-- begin PROVIDED PASSAGE --
ABSTRACT

It has been characteristic of human societies since at least the Bronze Age that, despite being widely separated in time and space and adopting a diversity of manners and customs, they oppose the idea of the female to that of the male, according precedency to the male and a secondary, derivative or subordinate status to the female. In the European tradition it is to the Genesis creation myth (1) that this conviction most commonly appeals for justification. Genesis in fact recounts two distinct creation stories, distinguished by Biblical scholars since the late nineteenth century as belonging to the separate source traditions which lie behind the writings which came to form the Pentateuch (Skinner (1930), pp. xliii-lxv; Speiser (1964), pp. xx-xliii). The P (or Priestly) narrative (i.1 to ii.4a) is a good deal less discriminatory than the second (ii.4b to iii.24) J narrative (Jahvist or Yahwist, from the Hebrew word Yahweh which this tradition prefers to Elohim as the name of God). Like their predecessors, however, seventeenthcentury commentators paid far more attention to the creation of Eve from Adam’s rib in the latter than they did to the simultaneous creation of male and female in the former (‘male and female created he them’) which grants apparently equal authority to man and to woman (‘let them have dominion over the fish of the sea…’). The second J narrative proved more serviceable: in the subsequent creation of Eve was found evidence of woman’s secondary status (115: III.§3), in the rib proof of her crooked nature (9), in the story of the Fall reason to blame her for all the ills of humankind, and in the curse placed upon her, as in Adam’s naming of the beasts before Eve’s creation, evidence of her intellectual inferiority and her subordination to man. ‘The fallen angel knew what he did when he made his assault upon the woman. His subtlety told him that the woman was the weaker vessel [I Pet. iii.7]’ (138. For summary accounts of seventeenth-century interpretations of Genesis see Turner (1987); more generally, see Philips (1984)). These inferences continued to be the commonplaces they had been throughout the Middle Ages, whether muted, as in Milton’s verse equivalent of the idealized human forms of Renaissance painting and sculp-ture (2), or tenaciously pressed home, as they are by Bunyan (3). Bunyan’s marked

sympathy for Adam as the victim of a ‘woeful tragedy’ is matched by his determination to draw from the narrative the moral that women should obey their husbands. The point was never more tersely put than by Sir Thomas Overbury: ‘For she is he’ (4). This is John Swan’s inference, too, though more gently put (5). He wrestles also with a perennial difficulty: since Paul so often associates the image of God with masculinity (e.g. Rom. viii.29; I Cor. xi.7; Coloss. ii.10), in what sense is woman formed in the image of God?
-- end PROVIDED PASSAGE --
-- begin SUPPLIED INFORMATION --
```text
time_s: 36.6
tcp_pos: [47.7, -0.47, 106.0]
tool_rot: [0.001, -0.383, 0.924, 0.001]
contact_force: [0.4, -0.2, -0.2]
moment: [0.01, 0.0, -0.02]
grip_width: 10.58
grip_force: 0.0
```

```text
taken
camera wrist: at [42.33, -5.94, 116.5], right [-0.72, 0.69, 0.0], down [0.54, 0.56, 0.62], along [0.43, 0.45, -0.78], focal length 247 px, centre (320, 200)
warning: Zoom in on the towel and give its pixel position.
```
-- end SUPPLIED INFORMATION --
# WORK INSTRUCTIONS
In the provided passage, find "sympathy for Adam" and reproduce everything up to and including "image of God?".

# SOLUTION TO THIS EXERCISE
sympathy for Adam as the victim of a ‘woeful tragedy’ is matched by his determination to draw from the narrative the moral that women should obey their husbands. The point was never more tersely put than by Sir Thomas Overbury: ‘For she is he’ (4). This is John Swan’s inference, too, though more gently put (5). He wrestles also with a perennial difficulty: since Paul so often associates the image of God with masculinity (e.g. Rom. viii.29; I Cor. xi.7; Coloss. ii.10), in what sense is woman formed in the image of God?